# Given passage
_ _ _ _ _

It will be appreciated that the thermal behaviour of the heat transfer fluids of the invention may be complex. For example heat cycling of the mixtures may result in hysteresis. Therefore it may be desirable to condition a heat transfer fluid prior to its use for example by heat cycling the fluid through a range of temperatures encompassing the phase transition(s) (liquidus) temperatures without exceeding the temperature stability limit. Alternatively, in certain applications it may be desirable to take advantage of the hysteresis by using the fluid without conditioning.

The mixing of the different components of a heat transfer fluid of the invention should preferably be according to the following procedure: If more than one type of oil is used, the oils are first mixed together and then the heat conducting particles are added and mixed with the oil(s). The salts are grounded to a size of approximately 1 to 50 μm and mixed together if more than one salt is used.

The salts are then added to oil(s) or oil(s)/heat conducting particles and this final mixture is then stirred until a homogeneous texture is obtained. Optionally the salts, if moist, may be dried at a temperature of approximately 100° C. for several hours and preferably between 10 to 14 hours an then allowed to cool prior to grinding.

In another aspect of the invention there is provided a thermal storage and/or thermal energy transfer system comprising a heat transfer fluid of the present invention as described above. The thermal system may be concentrated solar power, wind turbines, compressed air energy storage (CAES) and the like. It will be appreciated that the physico-chemical characteristics of the heat transfer fluids of the invention can be optimized or selected with regards to the heat transfer unit design. By design it is meant for example characteristics of the system such as the diameter of the pipes used to carry the fluid, the pressure, the desired heat transfer response profile and the like.

The heat transfer fluid of the invention advantageously provides a composition in which the heat from a medium such as compressed air can be efficiently transferred to the PCM (salts) because the dispersion of the salts within the oil increase the uniformity of the heat distribution within the fluid enabling a more rapid and uniform heat storage within the most efficient heat storing component of the fluid, namely the PCM (salt). This is to be contrasted with a situation where only salts would be used in which case a gradient of temperature through the thickness of a salt volume resulting in a “delay” in the heat storage especially when the medium with which heat is exchanged has a relatively high velocity such as compressed air. This can appreciated from FIG. 1 where the flow of the heat transfer fluid of the invention in relation to the flow of compressed air is schematically represented. Without wishing to be bound by any theory, it can be seen that the oil will be in contact with the conduit wall carrying the flow of air and the heat will be propagated through the oil to the salts particles. This mode of heat exchange is not limited to heat exchange with air but would apply to any heat carrying media.

_ _ _ _ _

# Information supplied
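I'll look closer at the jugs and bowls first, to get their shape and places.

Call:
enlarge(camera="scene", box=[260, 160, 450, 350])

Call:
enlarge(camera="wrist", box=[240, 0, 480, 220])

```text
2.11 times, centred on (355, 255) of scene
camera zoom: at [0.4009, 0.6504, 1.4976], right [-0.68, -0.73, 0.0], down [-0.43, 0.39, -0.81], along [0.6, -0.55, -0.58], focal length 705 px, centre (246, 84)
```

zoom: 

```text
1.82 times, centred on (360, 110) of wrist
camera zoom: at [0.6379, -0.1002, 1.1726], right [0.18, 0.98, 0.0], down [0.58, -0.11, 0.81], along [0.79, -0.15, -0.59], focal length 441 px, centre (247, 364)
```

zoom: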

_ _ _ _ _

# Tasks
A – Write out the given passage from "In another aspect" to "profile and the like.", both included.
B – Keep the given passage going from its last sentence.

# Response list
A –
In another aspect of the invention there is provided a thermal storage and/or thermal energy transfer system comprising a heat transfer fluid of the present invention as described above. The thermal system may be concentrated solar power, wind turbines, compressed air energy storage (CAES) and the like. It will be appreciated that the physico-chemical characteristics of the heat transfer fluids of the invention can be optimized or selected with regards to the heat transfer unit design. By design it is meant for example characteristics of the system such as the diameter of the pipes used to carry the fluid, the pressure, the desired heat transfer response profile and the like.

B –
This illustrates the importance of the physico-chemical properties of the heat transfer fluid. According, it will be appreciated that thermodynamic values that characterize heat transfer fluids such as the total heat capacity within a certain temperature range (that can be obtained by integrating the area under the DSC curve in a range of temperatures: Int c_p) may be sufficient to chose an appropriate heat transfer fluid for a particular heat exchange system. In a particular example where the heat transfer fluid would be used in a CAES system an Int c_p of between 2 and 4×10³ J/g (table 23) between −50° C. and 300° C. irrespective of the actual relative proportion of the different components of the fluid would result in an optimized heat exchange efficiency.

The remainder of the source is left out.